Unlike propagandists who portrayed the war as a grand adventure leading to a better future, Nevinson refused to paint a rosy picture. As he wrote in his autobiography, he created images “without pageantry, without glory, and without the over-coloured heroic that had made up the tradition of all war paintings up to this time.... No man saw pageantry in the trenches.”

He used repetitive imagery to convey the bleakness and tedium of life on the front, producing powerful scenes of soldiers marching, resting and heading for the trenches. One of his more classically styled pictures, “The Road from Arras to Bapaume” (1918), set in the Somme region, is an elevated view of tiny troops cutting across a vast battle-scarred landscape, whose scale underscores the men’s frailty.

American expat John Singer Sargent (1856-1925) also served as an official war artist for the British army. He shadowed soldiers in northern France and Belgium for several months in 1918, creating works that mainly allude to the war’s brutality but avoid addressing it directly or very explicitly. Three sketches and two watercolors are on view, including “Wheels in Vault” (1918), a desolate rubble-strewn picture of a bombed-out church.

The show’s organizers speculate that the scene must have resonated with Sargent, whose niece and inspiration, Rose-Marie Ormond, died at a concert at a church in Paris that was bombed by the Germans in March 1918. Ninety others perished in the raid.

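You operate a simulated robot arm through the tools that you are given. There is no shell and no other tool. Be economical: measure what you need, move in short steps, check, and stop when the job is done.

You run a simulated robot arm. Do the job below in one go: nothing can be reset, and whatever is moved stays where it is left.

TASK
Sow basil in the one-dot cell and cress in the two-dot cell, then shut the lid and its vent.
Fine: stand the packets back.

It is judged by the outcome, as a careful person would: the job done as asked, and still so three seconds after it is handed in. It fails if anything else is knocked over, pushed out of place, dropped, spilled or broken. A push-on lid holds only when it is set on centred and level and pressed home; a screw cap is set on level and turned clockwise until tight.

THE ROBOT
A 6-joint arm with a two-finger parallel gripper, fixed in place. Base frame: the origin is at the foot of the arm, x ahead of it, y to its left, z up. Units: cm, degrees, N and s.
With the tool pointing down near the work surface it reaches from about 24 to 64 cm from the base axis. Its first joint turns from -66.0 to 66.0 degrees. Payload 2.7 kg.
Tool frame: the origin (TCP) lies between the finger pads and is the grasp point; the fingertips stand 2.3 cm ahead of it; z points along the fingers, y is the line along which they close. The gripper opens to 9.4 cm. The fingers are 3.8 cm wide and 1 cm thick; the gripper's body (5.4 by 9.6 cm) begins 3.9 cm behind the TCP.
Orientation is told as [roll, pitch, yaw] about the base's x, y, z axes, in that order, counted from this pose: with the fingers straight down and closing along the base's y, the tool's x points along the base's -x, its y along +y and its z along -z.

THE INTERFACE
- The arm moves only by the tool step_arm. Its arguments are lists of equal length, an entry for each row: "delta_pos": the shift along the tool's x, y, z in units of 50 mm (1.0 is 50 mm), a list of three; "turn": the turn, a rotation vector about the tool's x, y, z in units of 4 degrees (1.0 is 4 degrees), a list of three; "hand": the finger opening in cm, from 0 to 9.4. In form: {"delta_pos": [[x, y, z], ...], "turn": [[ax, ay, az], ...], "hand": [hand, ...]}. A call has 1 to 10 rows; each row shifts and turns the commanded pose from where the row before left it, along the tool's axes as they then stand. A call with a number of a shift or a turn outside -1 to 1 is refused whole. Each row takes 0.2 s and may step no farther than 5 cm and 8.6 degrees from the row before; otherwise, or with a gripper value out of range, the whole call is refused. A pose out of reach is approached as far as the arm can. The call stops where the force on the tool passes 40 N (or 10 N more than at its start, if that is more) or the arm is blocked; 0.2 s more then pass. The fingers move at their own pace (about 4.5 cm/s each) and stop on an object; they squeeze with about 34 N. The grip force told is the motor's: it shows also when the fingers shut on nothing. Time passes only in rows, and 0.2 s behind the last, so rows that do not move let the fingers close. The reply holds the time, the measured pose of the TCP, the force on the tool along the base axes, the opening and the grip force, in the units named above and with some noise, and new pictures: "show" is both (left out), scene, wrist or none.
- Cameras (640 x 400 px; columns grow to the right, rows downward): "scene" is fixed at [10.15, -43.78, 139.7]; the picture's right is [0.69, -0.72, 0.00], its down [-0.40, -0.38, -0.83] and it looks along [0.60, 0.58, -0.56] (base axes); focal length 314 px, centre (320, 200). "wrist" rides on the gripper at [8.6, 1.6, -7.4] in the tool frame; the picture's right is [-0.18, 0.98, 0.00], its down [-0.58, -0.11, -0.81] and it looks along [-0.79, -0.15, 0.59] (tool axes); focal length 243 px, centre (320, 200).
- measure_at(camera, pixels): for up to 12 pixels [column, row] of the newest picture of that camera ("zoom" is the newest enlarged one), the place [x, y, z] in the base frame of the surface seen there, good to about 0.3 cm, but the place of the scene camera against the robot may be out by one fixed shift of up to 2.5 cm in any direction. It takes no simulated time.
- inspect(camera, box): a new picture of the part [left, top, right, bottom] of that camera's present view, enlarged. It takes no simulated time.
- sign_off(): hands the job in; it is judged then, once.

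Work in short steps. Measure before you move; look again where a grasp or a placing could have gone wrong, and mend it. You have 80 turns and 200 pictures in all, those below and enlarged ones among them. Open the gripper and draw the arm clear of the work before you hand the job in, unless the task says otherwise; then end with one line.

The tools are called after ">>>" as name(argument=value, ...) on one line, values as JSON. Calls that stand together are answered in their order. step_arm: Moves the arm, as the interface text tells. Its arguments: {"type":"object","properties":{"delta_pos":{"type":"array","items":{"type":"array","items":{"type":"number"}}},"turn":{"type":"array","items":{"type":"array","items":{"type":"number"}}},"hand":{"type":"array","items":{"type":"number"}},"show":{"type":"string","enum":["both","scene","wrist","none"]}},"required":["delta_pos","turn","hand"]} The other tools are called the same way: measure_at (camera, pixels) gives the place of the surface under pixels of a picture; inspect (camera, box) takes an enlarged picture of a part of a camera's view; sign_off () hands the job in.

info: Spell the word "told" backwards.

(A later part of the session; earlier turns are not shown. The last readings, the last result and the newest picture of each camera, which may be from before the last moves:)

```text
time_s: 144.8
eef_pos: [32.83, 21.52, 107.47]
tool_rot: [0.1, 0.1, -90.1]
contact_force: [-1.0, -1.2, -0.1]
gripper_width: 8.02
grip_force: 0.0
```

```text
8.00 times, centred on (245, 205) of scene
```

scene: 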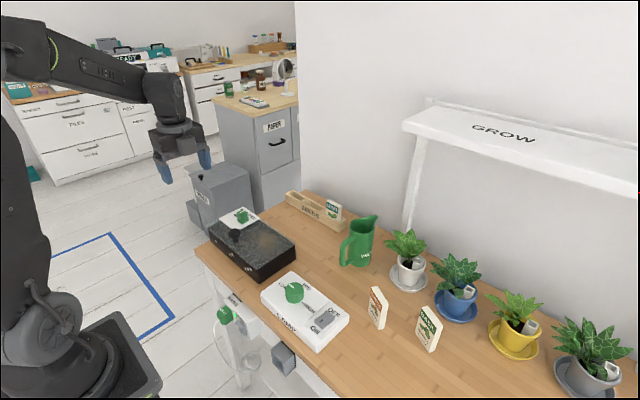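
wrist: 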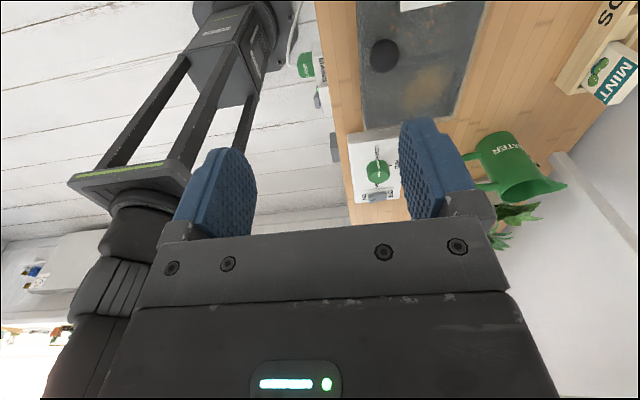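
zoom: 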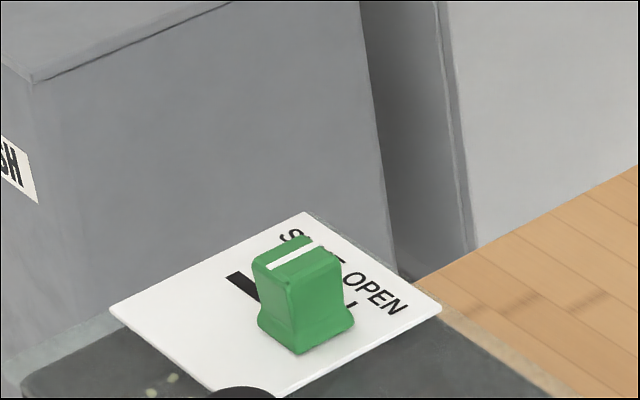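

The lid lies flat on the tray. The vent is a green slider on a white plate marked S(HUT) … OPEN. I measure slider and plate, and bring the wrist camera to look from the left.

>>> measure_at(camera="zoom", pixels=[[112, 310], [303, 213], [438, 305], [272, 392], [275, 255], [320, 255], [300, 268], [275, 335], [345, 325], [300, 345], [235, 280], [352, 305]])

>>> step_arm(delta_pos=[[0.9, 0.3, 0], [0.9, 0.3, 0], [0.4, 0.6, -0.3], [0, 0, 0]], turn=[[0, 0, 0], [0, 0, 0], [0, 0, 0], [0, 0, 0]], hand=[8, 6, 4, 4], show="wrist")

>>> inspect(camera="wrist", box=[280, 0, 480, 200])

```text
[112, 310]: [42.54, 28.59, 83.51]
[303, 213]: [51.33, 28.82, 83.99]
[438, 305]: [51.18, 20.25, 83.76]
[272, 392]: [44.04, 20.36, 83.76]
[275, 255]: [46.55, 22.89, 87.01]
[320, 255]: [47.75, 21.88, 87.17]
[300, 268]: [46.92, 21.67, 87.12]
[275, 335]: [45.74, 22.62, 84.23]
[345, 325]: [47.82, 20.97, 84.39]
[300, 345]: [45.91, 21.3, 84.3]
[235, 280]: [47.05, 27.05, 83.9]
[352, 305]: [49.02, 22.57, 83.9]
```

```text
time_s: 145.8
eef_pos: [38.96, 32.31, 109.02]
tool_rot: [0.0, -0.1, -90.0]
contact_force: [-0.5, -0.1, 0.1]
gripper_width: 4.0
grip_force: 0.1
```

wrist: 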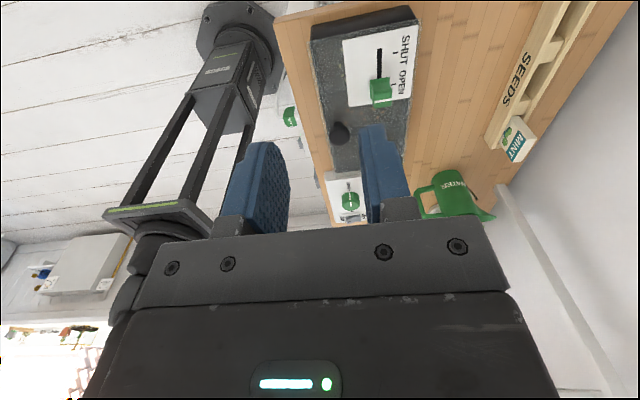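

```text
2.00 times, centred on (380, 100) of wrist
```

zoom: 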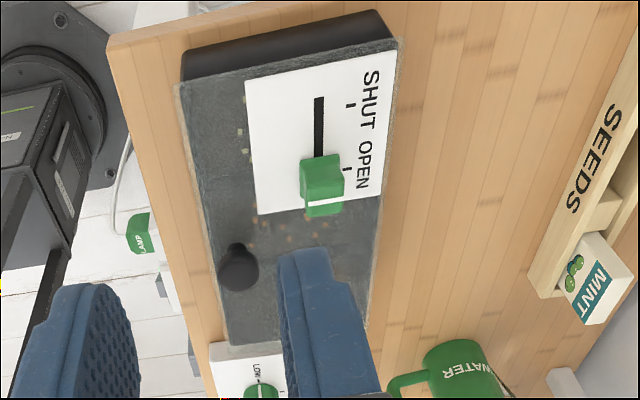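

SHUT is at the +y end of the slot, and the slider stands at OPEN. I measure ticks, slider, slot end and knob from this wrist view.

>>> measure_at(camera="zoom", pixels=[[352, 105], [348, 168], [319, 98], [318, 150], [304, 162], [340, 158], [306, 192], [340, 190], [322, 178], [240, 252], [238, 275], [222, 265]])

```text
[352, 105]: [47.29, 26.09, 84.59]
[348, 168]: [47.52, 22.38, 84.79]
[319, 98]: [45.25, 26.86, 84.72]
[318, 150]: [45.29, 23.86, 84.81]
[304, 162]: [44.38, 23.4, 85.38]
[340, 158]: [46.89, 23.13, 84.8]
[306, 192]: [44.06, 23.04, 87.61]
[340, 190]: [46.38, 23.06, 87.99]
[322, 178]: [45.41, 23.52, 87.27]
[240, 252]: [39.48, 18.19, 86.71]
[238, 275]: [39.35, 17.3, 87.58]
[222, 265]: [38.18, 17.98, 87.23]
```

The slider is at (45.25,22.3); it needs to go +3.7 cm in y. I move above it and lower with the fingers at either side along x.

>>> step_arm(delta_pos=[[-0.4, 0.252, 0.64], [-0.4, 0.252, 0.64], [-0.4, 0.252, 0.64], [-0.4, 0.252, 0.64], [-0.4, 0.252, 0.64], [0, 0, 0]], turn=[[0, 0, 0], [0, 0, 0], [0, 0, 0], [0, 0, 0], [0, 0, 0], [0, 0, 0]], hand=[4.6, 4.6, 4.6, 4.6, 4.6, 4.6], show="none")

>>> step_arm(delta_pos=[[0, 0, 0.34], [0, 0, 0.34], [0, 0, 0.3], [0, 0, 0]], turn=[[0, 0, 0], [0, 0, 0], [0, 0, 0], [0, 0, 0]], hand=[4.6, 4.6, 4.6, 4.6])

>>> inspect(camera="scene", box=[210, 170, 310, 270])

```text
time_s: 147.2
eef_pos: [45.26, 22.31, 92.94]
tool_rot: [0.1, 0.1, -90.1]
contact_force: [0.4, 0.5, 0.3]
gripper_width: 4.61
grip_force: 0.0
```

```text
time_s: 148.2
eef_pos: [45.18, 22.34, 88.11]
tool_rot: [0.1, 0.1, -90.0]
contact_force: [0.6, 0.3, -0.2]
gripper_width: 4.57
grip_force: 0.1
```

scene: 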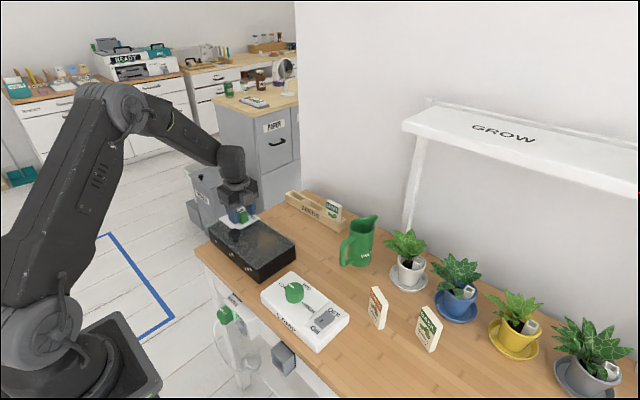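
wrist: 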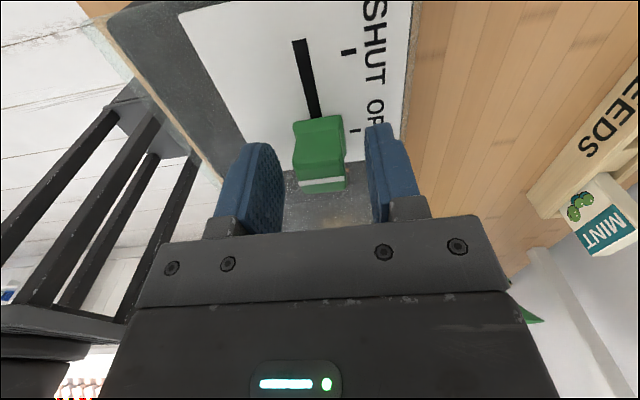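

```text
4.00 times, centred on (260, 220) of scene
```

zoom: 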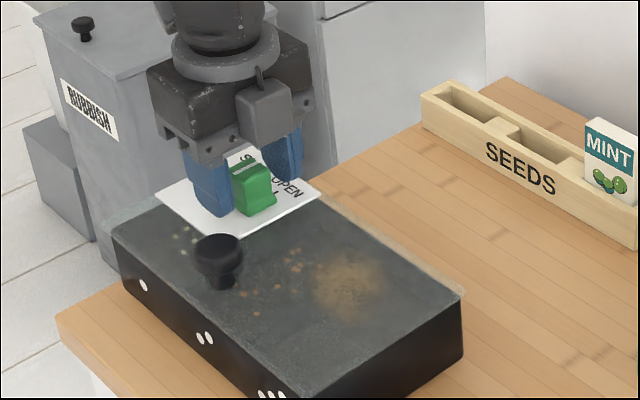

Otto Dix (1891-1969), a volunteer machine-gunner for the German army who fought in the Battle of the Somme, took an entirely different approach. No airbrushing here. Seriously wounded in the war, Dix created graphic images of the toll on man and his environment, producing a landmark series of 51 prints, “The War” (1923-24), to commemorate the 10th anniversary of the outbreak of hostilities.

Considered one of the most important visual responses to war in the last century, the portfolio is displayed in full here, arranged in three long rows. The artist’s pacifist sympathies are evident from the gruesome, war-is-hell depictions of dead soldiers, bug-eyed wounded soldiers and soldiers about to be buried alive.

An eyewitness to the horror, Dix doesn’t hold back. Men with blackened faces, victims of a gas attack, lie dead on the ground. A human skull is crawling with worms. Corpses are caught on barbed wire — and a skeleton-faced sentry, still holding his weapon, sits lifeless in a trench, clothing ripped apart and body decomposing. Dix sketched in place, but also from memory and from photographs.

While many war artists focused on the combatants and their agony, others focused on the agony of those left behind — mothers and fathers, wives and children. German artist Käthe Kollwitz (1867-1945) lost her 18-year-old son, Peter, just one month after the war began. In 1919, after the armistice, she began work on “War,” a series documenting the suffering on the home front.

As she wrote in her journal while she labored over the very black woodcut “The Parents” (1921-22): “Done the sheet ‘Parents’ over again.... Far too bright and hard and distinct. Pain is totally dark.” The image of a husband and wife collapsed in grief was later adapted into a sculpture in memory of her son.

Kollwitz’s “Mothers” (1919), a lithograph from the same series, meanwhile pays special tribute to the maternal bond. A tight image of mournful mothers clutching youngsters, the piece features the artist at its center, huddling with her two sons.

“I have drawn the mother who embraces her two children,” she wrote in a letter dated February 1919. “I am with my own children, born from me, my Hans and Peterchen.”